La particolare posizione di
Campanella nel periodo di permanenza a Roma (1626- 1634) fa di lui il principale
consigliere di Urbano VIII in questioni di magia e astrologia: perciò è
innegabile la sua influenza sulla corte dei Barberini.
Infatti dal momento del suo arrivo
a Roma le sue speranze escatologiche si concentrarono sul papa, così come il
concetto centrale delle sue teorie teo-politiche divenne con più precisione una
universale monarchia cattolica in cui la dominanza di un'armonia tra la
religione e la politica sarebbe stata rappresentata dal papa come sommo capo.
Nell'opinione di Campanella il
regno di Urbano VIII era la realizzazione della Città del Sole sulla terra e il
Papa, il cui personale simbolo era il sole, la personificazione degli ideali di
filosofi, papi e re della sua comunità utopistica.
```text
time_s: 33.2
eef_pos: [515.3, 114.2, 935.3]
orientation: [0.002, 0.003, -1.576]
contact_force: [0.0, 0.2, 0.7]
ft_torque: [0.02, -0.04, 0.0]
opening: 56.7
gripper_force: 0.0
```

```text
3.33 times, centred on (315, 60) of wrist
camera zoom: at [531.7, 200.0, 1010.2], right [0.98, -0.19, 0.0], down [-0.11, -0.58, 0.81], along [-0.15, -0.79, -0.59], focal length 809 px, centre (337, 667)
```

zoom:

La considerazione finale di
Lechner è che questa universale monarchia papale, il cui modello era l'ordine
divino del cosmo, si ritrova tutta nello spirito dell'affresco della Divina
Sapienza. Un’indicazione decisamente notevole. Lechner ha dato nell'aspetto
solare e astrologico della simbologia della composizione di Sacchi la più
praticabile lettura.
Del resto a fondamento del sistema
astrologico di Campanella e del suo ermetismo religioso si trovano le teorie di
Marsilio Ficino al loro livello più profondo. In questo senso l'ipotesi di
Lechner si raccorda con il pensiero filosofico del neoplatonismo. A partire dal
fondamento astrologico del simbolismo dell'affresco, Lechner non esita a
concludere che l'ideatore del progetto sia stato Tommaso Campanella, in
assonanza con Scott che ha sostenuto come la scelta delle costellazioni e la
loro posizione fossero dettate da una interpretazione astrologica elaborata per
l’occasione dal domenicano calabrese.